* [REQUIRED TASKS]:
1. Cite the reading text exactly. Begin with "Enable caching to" and finish with "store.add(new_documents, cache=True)".
2. Produce the text that comes next in the reading text.

##### READING TEXT

Working with Multiple Partitions

Organize different datasets in separate partitions:

# Create stores for different content types
news_store = client.save("news_articles", news_data, key="content")
review_store = client.save("product_reviews", review_data, key="review_text")
ticket_store = client.save("support_tickets", tickets, key="description")

# Search each independently
news_results = news_store.search("economy")
review_results = review_store.search("quality")
ticket_results = ticket_store.search("login issue")

Incremental Updates

Add new documents to existing stores without replacing them:

# Create initial store (in-memory by default)
store = client.save(
    partition="knowledge_base",
    collection=[
        {"text": "Python is a programming language"},
        {"text": "JavaScript runs in browsers"},
    ]
)

print(f"Initial size: {store.size}")  # 2

# Add more documents using the store's add() method
store.add([
    {"text": "TypeScript adds types to JavaScript"},
    {"text": "Rust is memory-safe"},
])

print(f"Updated size: {store.size}")  # 4

# Or use save() with append=True
client.save(
    partition="knowledge_base",
    collection=[{"text": "Go is designed for concurrency"}],
    append=True
)

# Persist all changes to disk when ready
store.add([], cache=True)  # Flush to disk

Persistent Storage

Enable caching to persist vector stores to disk:

# Save directly to disk
store = client.save(
    partition="permanent_docs",
    collection=documents,
    cache=True  # Persist immediately
)

# Add documents and persist
store.add(new_documents, cache=True)

# Remove documents and persist
store.remove(0, cache=True)

##########
##### RECORDED DATA

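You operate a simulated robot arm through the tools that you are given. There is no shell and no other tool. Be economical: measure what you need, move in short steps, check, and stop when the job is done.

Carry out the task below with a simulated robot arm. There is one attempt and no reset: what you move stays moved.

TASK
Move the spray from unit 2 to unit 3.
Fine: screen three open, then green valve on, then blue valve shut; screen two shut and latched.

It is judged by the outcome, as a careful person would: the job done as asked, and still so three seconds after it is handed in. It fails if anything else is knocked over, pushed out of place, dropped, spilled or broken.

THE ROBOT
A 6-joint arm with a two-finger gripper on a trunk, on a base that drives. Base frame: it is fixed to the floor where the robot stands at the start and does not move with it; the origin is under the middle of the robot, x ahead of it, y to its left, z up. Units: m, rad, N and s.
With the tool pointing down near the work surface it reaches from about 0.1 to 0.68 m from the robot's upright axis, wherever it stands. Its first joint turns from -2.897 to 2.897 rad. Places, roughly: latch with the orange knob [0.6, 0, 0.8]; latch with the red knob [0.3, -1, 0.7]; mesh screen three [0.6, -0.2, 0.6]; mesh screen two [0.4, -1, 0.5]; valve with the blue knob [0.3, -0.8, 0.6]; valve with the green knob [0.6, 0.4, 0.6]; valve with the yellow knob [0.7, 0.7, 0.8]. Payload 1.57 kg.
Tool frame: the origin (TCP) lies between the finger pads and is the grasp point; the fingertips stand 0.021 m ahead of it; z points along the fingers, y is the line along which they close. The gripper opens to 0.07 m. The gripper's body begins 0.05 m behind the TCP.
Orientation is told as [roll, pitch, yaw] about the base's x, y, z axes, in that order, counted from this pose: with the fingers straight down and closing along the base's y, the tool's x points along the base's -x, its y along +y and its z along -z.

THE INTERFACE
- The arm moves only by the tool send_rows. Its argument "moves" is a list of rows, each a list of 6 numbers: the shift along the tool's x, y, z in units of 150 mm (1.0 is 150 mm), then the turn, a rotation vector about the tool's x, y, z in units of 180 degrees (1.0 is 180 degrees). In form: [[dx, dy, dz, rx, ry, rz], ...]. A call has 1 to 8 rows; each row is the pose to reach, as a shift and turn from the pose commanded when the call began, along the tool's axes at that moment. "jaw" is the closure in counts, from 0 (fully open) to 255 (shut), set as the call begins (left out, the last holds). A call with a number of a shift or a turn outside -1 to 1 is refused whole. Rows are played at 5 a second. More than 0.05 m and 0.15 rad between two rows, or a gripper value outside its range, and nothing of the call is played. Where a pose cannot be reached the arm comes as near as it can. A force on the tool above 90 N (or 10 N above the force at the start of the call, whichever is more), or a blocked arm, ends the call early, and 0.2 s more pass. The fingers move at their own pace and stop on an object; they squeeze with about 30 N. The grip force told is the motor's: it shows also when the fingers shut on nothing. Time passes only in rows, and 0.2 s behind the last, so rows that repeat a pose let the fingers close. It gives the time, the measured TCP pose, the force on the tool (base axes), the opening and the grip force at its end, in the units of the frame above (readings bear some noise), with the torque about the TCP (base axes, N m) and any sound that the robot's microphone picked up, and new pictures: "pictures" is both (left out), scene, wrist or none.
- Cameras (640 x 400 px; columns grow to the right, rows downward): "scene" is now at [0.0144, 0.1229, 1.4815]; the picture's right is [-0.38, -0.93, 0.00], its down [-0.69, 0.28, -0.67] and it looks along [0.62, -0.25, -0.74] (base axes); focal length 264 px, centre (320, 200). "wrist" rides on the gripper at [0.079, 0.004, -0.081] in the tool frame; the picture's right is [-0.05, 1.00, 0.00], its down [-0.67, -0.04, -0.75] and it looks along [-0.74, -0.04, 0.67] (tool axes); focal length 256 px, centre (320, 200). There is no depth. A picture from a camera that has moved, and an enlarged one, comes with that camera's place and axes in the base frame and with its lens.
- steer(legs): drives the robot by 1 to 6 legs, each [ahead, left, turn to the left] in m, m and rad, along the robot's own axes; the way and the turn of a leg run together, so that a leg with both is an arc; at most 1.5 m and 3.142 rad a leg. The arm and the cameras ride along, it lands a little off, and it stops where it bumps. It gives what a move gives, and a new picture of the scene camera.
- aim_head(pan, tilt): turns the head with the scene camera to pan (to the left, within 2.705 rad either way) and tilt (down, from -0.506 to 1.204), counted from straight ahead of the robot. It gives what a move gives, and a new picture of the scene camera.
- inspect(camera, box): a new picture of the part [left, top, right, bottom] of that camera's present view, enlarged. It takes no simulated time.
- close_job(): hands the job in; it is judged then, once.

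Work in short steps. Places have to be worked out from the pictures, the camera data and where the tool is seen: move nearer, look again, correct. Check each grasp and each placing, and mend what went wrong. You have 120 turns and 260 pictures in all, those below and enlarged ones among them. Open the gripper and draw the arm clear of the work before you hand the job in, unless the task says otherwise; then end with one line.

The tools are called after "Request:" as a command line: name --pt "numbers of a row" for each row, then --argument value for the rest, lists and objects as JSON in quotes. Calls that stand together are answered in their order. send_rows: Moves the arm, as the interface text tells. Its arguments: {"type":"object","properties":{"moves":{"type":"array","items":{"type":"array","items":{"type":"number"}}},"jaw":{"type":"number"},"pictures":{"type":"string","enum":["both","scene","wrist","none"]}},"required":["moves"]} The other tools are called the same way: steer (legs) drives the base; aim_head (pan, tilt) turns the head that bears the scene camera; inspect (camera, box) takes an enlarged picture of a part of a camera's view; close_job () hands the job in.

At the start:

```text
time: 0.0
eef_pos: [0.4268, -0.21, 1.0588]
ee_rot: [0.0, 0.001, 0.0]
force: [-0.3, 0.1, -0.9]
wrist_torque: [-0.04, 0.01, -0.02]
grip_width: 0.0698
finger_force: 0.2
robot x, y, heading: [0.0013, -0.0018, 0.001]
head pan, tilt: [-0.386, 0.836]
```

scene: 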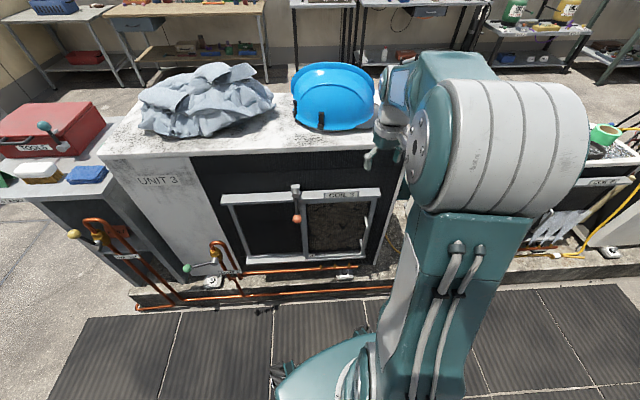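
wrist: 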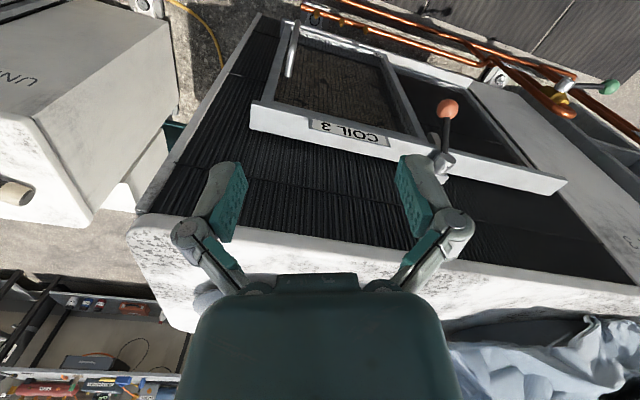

##########

* [ANSWERS TO EACH TASK]:
1.
Enable caching to persist vector stores to disk:

# Save directly to disk
store = client.save(
    partition="permanent_docs",
    collection=documents,
    cache=True  # Persist immediately
)

# Add documents and persist
store.add(new_documents, cache=True)

2.
# Later, load from cache
loaded_store = client.save(
    partition="permanent_docs",
    collection=[],  # Empty collection loads from cache
    cache=True
)

In-Memory Operations

Work with documents without persisting to disk (default behavior):

# Create a temporary store (cache=False is the default)
temp_store = client.save(
    partition="temp_analysis",
    collection=documents
)

# Add documents without caching (default behavior)
temp_store.add(more_documents)

# Search as normal
results = temp_store.search("query")

# Since cache=False (default), changes aren't persisted

Document Management

# Create store (in-memory by default)
store = client.save("products", initial_products)

# Add new products (in-memory)
store.add([
    {"name": "New Product", "price": 49.99}
])

# Remove by index (in-memory)
store.remove(0)

# Remove by content (in-memory)
store.remove({"name": "Old Product", "price": 19.99})

# Check current size
print(f"Current inventory: {store.size} items")

# Persist changes to disk
store.add([], cache=True)

# Or delete entire partition from disk
if store.delete():
    print("Partition deleted")

Development Setup

This project uses uv for dependency management and automatically configures CPU-only PyTorch.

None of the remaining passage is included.